Curriculum RPE



While religion is the experience and expression of a faith, Religious Education (RE) is the opportunity to learn about religion – what the beliefs and practice of a faith are, how a person’s way of living reflects the religious teachings, the similarities amongst teachings of diverse faiths, and the chance to develop respect for others through a better understanding of those different faiths that make up our society. 

RE enables challenging questions about the meaning and purpose of life to be explored.  Pupils can think about what is right and wrong, and the consequences of such.  The delivery of this subject takes account of The Education Act 1996, The Schools Standards and Framework Act 1998, and The Education Act 2002.


Aims :

RE aims to equip students with sufficient knowledge and understanding to appreciate some basic beliefs of (and the impact of these on) others, whilst developing a strong sense of self worth and value.  We try to enhance a student’s spiritual, moral, cultural and social development.  As education develops into their mid teens, we aim to enable student’s to make reasoned and informed judgments about various moral issues in life  – issues such as abortion, capital punishment, drug use, human rights - and be able to see how religion can play a vital role in these dilemmas for many people.  Through quality religious education we aim to make a valued contribution towards community cohesion.

One World – Many Faiths :

In the foundation class and primary department children are taught to learn to respect and value adults and peers.  They learn to avoid misapprehensions and negative attitudes towards others.  Learning opportunities enable children to become aware of, explore and question differences in gender, ethnicity, language, religion and culture.
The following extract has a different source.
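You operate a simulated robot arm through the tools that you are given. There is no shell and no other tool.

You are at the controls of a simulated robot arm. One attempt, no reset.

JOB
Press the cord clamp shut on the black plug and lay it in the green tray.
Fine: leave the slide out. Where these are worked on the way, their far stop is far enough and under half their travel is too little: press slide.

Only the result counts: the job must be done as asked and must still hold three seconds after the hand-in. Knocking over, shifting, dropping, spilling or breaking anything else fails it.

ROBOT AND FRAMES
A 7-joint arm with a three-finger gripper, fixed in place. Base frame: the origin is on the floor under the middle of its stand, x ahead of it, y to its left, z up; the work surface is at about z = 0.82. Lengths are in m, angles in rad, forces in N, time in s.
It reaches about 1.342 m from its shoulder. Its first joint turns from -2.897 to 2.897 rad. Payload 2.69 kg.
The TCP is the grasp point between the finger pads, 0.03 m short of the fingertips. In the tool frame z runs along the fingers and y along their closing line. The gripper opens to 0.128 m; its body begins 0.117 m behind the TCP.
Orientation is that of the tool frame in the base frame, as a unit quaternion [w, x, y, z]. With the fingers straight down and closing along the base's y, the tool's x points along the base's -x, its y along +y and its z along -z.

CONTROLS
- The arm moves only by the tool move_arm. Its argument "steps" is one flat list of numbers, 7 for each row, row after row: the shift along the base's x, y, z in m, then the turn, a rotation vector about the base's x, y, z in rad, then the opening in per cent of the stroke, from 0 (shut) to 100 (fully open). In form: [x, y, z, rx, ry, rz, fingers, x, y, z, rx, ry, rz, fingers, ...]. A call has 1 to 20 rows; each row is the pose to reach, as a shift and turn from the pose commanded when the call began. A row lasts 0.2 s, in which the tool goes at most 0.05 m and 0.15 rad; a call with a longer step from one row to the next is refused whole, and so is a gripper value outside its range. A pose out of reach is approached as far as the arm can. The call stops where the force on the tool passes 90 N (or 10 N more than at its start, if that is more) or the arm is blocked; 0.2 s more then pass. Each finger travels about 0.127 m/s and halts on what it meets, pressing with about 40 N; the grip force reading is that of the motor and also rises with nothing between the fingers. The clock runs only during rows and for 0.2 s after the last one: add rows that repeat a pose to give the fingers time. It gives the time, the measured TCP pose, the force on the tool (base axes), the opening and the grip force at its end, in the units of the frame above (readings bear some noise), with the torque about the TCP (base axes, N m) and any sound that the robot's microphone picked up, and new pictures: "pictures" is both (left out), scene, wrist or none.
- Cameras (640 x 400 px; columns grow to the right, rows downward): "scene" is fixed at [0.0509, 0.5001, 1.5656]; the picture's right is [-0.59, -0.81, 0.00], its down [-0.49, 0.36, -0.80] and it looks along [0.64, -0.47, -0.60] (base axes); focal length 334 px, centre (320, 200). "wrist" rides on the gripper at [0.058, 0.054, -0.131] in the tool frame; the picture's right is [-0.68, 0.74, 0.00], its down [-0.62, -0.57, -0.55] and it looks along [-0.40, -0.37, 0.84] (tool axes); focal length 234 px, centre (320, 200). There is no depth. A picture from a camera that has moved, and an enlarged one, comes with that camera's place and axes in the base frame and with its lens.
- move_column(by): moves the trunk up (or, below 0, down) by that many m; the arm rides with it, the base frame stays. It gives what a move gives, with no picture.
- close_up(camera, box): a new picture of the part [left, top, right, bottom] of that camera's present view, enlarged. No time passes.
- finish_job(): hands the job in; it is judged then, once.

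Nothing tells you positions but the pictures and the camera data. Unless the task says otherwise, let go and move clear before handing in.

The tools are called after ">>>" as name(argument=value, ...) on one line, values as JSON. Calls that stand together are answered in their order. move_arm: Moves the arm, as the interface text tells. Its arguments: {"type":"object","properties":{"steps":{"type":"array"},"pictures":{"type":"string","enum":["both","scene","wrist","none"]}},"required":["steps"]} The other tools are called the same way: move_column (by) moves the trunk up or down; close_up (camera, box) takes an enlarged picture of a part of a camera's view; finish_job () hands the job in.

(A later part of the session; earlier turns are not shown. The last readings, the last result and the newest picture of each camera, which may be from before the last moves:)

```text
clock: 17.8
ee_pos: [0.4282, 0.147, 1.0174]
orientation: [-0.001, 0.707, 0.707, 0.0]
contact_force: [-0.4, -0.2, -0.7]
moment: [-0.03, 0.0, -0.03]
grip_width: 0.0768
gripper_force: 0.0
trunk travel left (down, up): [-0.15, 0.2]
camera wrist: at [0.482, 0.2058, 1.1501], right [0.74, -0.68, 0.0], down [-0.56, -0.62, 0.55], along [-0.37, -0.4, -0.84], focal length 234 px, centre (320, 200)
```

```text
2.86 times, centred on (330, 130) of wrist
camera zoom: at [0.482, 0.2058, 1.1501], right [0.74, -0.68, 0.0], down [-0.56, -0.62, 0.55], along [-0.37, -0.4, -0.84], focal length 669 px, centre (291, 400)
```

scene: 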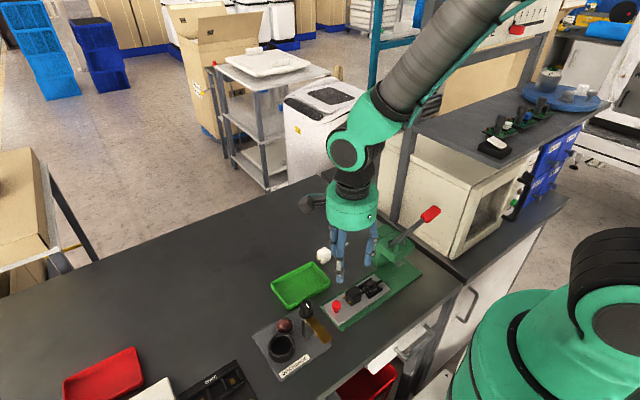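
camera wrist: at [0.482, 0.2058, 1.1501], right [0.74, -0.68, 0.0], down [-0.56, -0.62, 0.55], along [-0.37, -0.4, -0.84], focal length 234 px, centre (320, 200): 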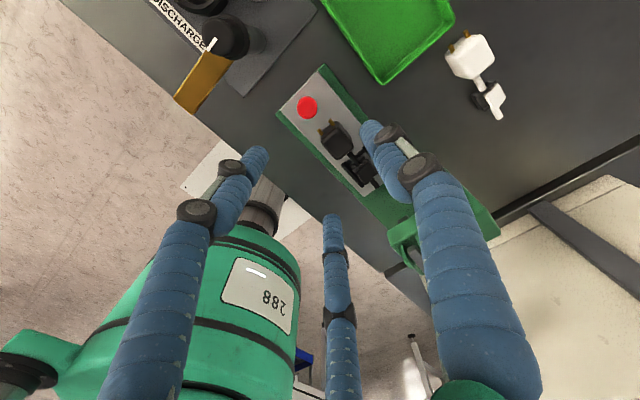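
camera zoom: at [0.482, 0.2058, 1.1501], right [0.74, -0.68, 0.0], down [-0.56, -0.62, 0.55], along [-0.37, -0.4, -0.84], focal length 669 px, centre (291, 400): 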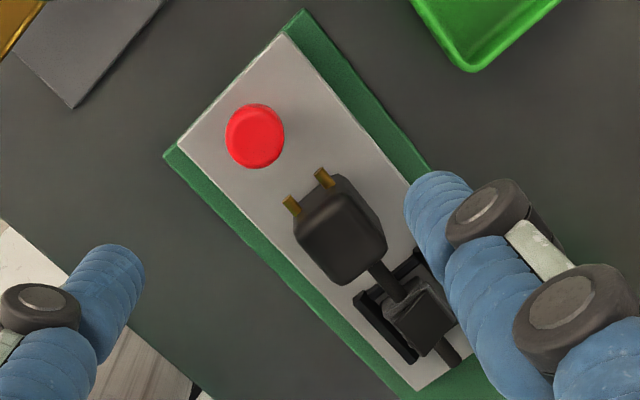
Ravenshall follows the Kirklees Agreed Syllabus for RE – “One World, Many Faiths”.  RE is a statutory, core subject, taught throughout Key Stages 1 to 4. In the early years knowledge and understanding of the world forms the foundation for future work in RE.  In Key Stage 1 & 2 Christianity and Islam are studied.  Hinduism is covered where appropriate.  Pupils study Christianity and Islam in Key Stage 1.  In the Foundation and Primary Department work is assessed on the teacher’s knowledge of individual pupils and recorded appropriately.  In Key Stage 2 (juniors) an Eastern religion (Buddhism and/or Sikhism) is added to the learning.  The study of these faiths is continued in Key Stages 3 & 4 with the addition of Judaism & Hinduism.  Pupils receive their entitlement for RE of one hour per week, though in KS1 & 2 this can be done as block learning over a whole day or so to allow quality learning and incorporate excellence and enjoyment principles.

The key change to this syllabus (2007 – 2012) from its predecessor is that pupils learn through a “concept based” approach to learning.  By this method, pupils generally begin learning through a common experience that all can relate to.  This is then placed into a general religious context, and finally to a specific religious context.  An example of this would be: –1) Journeys – Pilgrimages - Hajj or Lourdes, 2) Heroes – Religious leaders – Jesus or Muhammad pbuh. 

Curriculum / Implemetation :


Through teaching the subject we try to develop skills of communication, enquiry, investigation, and expression.  Pupils are encouraged to work with others, improve their own learning, develop empathy, apply their learning, use creative thinking, and evaluate what they, and others, think, believe or do.  We try to foster an open mind approach while giving much respect for individual rights to own beliefs.  Students are encouraged to appreciate our world and the work of individuals who strived to make this a better place, for example, Martin Luther King Jnr, Peter Benenson.


The two key strands to the curriculum are:

1) beliefs and teachings (and leaders)

2) practices and ways of life (commitment, responsibilities, rituals, spirituality)

Assessment (Secondary Deptartment)

Assessment became a statutory requirement within RE from 2007, however this good practice has been carried out for the past few years giving us valuable information to enable tracking pupil progress and enabling targets for development.  Levels from assessed pieces of work are collected approximately twice a year.  Whole class targets are shared with the group at the beginning of a lesson.  Targets for assessed pieces of work are given to pupils using “pupil-speak” terminology, for example ` I can retell a story’, or ‘I can tell you what’s the same in another religion’.

Students in Key Stage 4 (years 10 and 11), working between levels 1 and 3, study units for the accredited Entry Level Certificate in RE that AQA offer.   All students carry out “Beliefs and Values” challenges from the ASDAN (Award Scheme Development and Accreditation Network) which incorporates students operating within the Pscales.